Dalam tradisi Saba malunin ini, ada kewajiban dari krama adat untuk membawa balun atau banten lungguh. Banten lungguh itu adalah persembahan dari warga yang sudah bersuami istri dan mempuyai keturunan yang masih muda. Banten ini dipersembahkan di Pura Kemulan Puseh Bingin.
Menurut tetua Desa Pedawa, Wayan Sukerata, makna banten balun ini menunjukkan bahwa desa Pedawa dalam keadaan tegteg atau mapan. Dalam arti, desa ini sudah dalam keadaan mapan secara rohani dan jasmani.
Persembahan Balun ini tidak boleh sembarangan karena bisa memberi dampak buruk. Maka itu, Balun harus dipersembahkan secara baik supaya mendatangkan kemakmuran.

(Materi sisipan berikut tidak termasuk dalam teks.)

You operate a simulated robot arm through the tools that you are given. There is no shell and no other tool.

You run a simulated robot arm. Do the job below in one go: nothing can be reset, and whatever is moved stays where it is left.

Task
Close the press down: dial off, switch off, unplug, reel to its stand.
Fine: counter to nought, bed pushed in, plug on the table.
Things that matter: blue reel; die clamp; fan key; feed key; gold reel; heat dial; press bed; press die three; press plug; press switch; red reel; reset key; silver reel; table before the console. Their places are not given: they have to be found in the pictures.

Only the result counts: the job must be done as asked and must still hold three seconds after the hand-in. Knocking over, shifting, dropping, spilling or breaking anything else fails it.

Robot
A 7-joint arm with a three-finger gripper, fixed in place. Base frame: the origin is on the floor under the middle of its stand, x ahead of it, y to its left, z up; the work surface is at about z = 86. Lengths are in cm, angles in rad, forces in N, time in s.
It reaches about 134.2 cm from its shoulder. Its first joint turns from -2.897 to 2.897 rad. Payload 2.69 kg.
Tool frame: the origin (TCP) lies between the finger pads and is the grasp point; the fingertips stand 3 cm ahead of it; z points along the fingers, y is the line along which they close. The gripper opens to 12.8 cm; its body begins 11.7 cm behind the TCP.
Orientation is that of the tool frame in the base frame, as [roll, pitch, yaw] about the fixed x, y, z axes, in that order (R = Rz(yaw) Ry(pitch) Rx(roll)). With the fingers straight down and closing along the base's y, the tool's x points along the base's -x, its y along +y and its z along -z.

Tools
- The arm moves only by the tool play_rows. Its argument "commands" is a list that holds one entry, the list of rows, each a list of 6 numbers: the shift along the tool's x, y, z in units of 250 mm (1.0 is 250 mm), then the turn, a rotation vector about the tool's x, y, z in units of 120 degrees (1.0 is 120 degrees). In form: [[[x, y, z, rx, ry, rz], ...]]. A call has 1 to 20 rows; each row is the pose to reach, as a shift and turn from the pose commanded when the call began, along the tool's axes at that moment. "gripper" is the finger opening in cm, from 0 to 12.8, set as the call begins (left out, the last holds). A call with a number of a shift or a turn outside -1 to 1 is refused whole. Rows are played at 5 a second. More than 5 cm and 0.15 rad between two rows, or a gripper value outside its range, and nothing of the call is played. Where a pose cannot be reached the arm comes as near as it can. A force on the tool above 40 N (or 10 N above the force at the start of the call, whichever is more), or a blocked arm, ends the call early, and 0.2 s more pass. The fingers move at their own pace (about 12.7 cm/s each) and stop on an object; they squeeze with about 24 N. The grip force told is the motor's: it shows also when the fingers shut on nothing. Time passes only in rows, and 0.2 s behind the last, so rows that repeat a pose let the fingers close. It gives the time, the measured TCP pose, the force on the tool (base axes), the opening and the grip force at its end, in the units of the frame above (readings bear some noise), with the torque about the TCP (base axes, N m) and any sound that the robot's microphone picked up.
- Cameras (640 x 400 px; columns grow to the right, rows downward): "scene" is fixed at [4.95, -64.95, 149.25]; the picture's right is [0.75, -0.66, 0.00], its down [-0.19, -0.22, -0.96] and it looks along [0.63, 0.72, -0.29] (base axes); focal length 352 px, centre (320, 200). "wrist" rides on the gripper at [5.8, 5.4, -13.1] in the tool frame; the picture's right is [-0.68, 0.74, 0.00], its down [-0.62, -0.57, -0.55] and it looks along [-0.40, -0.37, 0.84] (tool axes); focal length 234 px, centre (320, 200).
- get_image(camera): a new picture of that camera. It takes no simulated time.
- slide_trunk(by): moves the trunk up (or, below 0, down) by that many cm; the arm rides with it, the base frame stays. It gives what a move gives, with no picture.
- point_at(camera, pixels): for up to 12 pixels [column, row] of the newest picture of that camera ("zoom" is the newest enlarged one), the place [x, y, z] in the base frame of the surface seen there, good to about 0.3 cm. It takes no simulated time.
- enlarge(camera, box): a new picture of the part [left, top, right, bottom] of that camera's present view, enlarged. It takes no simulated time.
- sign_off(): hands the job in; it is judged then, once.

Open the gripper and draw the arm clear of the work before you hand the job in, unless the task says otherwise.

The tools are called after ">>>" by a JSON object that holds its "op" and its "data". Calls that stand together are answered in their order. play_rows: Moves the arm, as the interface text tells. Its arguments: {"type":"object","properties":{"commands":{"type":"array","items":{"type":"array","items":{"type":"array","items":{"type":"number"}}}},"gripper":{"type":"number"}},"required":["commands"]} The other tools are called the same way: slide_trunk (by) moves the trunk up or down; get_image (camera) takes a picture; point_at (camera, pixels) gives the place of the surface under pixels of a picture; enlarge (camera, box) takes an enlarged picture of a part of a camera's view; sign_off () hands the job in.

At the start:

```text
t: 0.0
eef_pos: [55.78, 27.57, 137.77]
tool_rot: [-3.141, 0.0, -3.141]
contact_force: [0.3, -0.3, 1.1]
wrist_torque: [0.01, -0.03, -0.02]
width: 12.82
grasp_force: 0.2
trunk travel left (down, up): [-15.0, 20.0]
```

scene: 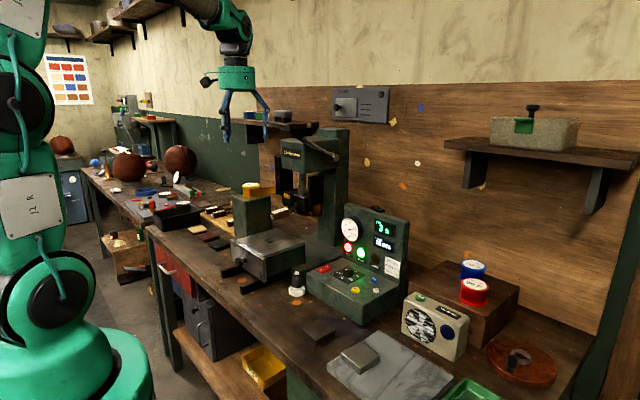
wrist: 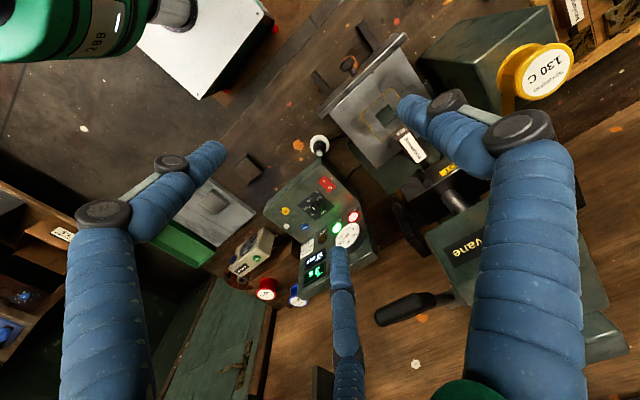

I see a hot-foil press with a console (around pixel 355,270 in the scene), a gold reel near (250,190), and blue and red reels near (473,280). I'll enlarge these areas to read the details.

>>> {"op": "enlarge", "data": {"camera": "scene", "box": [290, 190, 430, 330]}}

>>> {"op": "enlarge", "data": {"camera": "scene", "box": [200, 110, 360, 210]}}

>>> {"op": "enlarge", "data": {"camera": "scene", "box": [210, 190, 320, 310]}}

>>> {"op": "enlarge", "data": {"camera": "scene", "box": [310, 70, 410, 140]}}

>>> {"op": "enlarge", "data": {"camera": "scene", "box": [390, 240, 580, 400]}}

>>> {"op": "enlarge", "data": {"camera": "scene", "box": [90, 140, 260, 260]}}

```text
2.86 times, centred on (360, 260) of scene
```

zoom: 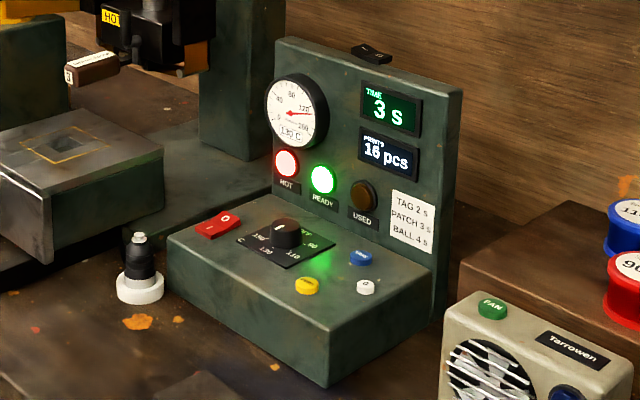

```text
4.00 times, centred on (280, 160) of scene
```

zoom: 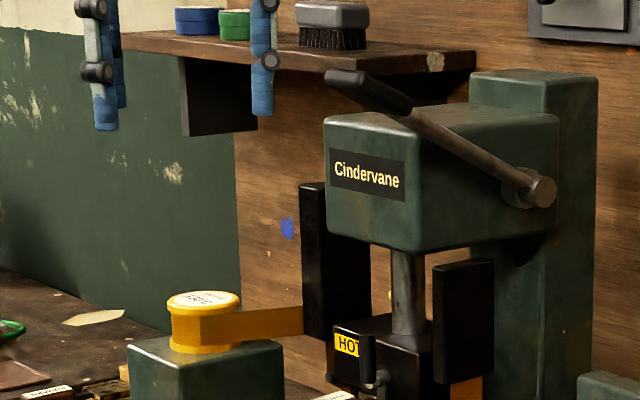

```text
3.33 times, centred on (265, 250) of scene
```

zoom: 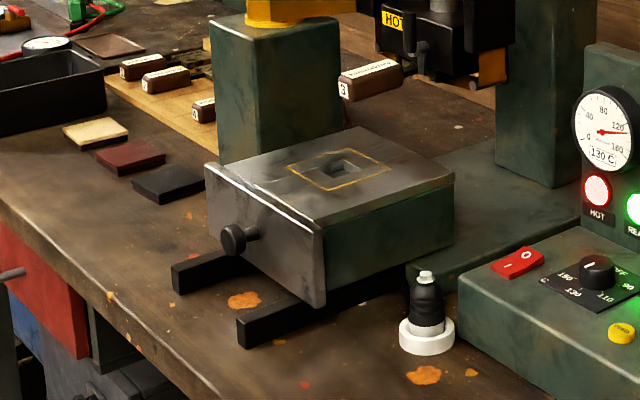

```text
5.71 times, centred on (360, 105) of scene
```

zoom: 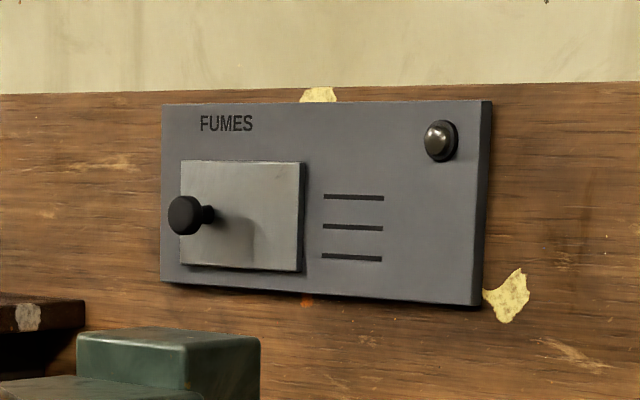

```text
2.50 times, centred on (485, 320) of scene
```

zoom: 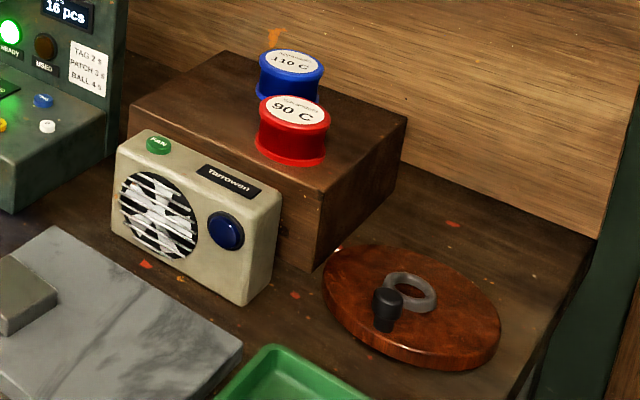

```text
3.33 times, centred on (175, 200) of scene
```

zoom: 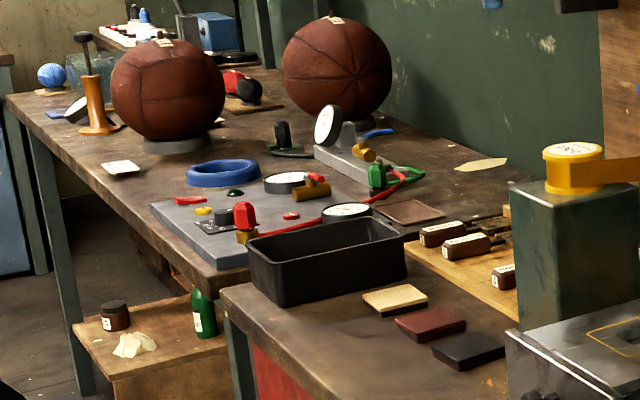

“Persembahan ini dari suami istri atau krama ngarep sebagai wakil dirinya kehadapan Ida Hyang Widhi Wasa. “ terang Sukerata.
Balun ini diibarakan sebagai badan dari suami istri. Balun berasal dari muasal “Ba” yang berarti Banten dan Lun berarti lungguh. Jika diartikan, banten yang diserahkan oleh orang yang duduk dalam tata ungguh, mereka adalah orang yang sudah melalui proses perkawinan sebagai suami dan istri serta anaknya.
Banten lungguh ini juga perlambang sebagai banten tertua di Desa Pedawa. Perlambang itu digambarkan oelh warga langsung, entah tua dan muda, saat membawa Balun harus berbekal tongkat.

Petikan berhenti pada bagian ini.